The court said the anti-profiteering provisions in the 2017 law and the related rules are in the nature of beneficial legislation as they promote consumer welfare.

A bench of Acting Chief Justice Manmohan and Justice Dinesh Kumar Sharma passed the verdict on a batch of over 100 petitions by several entities, including Philips India, Reckitt Benckiser, Gillette India and Procter and Gamble Home Products.

"The constitutional validity of Section 171 of (CGST) Act, 2017 as well as Rules 122, 124, 126, 127, 129, 133 and 134 of the (CGST) Rules, 2017 is upheld," said the court.

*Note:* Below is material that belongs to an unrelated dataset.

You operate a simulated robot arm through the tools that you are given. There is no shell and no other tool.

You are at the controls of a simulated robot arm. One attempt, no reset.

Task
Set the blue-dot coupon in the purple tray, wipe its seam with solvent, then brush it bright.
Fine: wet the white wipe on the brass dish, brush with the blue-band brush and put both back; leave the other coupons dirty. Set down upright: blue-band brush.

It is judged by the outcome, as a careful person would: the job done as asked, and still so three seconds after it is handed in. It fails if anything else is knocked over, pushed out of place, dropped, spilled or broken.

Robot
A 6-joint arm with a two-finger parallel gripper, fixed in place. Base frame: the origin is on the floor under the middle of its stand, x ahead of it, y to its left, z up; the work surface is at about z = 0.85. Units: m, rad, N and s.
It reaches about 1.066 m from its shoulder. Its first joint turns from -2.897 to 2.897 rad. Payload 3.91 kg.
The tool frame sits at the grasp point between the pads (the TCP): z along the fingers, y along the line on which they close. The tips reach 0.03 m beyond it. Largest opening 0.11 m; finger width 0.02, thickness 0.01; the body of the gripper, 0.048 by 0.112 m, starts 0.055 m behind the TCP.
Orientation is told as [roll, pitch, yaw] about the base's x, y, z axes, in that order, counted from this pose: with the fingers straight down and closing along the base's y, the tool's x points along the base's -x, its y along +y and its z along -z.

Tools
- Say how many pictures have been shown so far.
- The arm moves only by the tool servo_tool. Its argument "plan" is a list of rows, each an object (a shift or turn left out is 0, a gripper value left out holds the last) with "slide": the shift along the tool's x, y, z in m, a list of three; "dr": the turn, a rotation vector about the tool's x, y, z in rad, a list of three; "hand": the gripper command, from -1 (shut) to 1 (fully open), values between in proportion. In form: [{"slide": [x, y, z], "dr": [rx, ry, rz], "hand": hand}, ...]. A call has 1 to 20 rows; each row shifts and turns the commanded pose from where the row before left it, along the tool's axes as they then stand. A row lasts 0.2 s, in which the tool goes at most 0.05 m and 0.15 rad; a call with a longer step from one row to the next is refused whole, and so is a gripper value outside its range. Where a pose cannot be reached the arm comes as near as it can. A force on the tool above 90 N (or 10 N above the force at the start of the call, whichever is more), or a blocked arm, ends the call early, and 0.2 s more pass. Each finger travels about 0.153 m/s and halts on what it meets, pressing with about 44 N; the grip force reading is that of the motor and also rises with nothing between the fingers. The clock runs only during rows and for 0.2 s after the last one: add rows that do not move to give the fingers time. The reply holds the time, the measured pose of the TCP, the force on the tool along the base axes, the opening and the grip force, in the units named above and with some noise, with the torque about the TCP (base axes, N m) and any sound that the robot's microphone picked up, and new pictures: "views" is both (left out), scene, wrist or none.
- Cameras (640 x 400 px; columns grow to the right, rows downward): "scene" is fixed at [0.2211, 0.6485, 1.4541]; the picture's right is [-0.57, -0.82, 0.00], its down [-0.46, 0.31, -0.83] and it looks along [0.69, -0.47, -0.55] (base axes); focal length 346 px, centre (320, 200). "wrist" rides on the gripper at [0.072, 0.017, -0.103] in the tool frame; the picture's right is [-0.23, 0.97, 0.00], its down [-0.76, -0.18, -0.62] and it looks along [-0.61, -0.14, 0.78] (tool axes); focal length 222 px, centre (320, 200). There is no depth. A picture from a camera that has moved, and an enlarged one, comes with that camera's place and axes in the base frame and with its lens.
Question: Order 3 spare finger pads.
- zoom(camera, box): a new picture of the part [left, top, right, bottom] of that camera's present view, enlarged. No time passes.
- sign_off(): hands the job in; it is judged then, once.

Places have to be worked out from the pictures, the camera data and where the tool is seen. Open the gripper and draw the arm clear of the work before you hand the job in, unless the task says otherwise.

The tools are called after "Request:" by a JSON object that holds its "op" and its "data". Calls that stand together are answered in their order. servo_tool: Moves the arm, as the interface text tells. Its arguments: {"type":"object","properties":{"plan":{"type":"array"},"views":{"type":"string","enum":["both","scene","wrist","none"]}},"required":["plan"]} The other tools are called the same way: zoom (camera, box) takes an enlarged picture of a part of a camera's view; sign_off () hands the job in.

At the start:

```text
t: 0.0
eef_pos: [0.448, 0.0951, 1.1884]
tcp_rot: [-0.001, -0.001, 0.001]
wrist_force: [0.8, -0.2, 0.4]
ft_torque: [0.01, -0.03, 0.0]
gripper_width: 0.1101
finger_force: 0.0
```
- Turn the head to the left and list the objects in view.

The court said Section 171 mandates that a tax foregone has to be passed on as commensurate reduction in price and that it is a consumer welfare measure introduced in public interest.

The rules in question pertain to the establishment and functioning of the National Anti-Profiteering Authority (NAA).

The court said it was possible that there may be cases of arbitrary exercise of power under the anti-profiteering mechanism but the remedy lay in setting aside such order on merits and not striking down the provision itself which invests such power in the authority.

The petitioners, companies running diverse businesses, had approached the high court after they were directed by the NAA to pass on the commensurate benefit of reduction in the rate of tax or the Input Tax Credit to its consumers along with interest.

The court directed that the matters be listed for appropriate directions next month.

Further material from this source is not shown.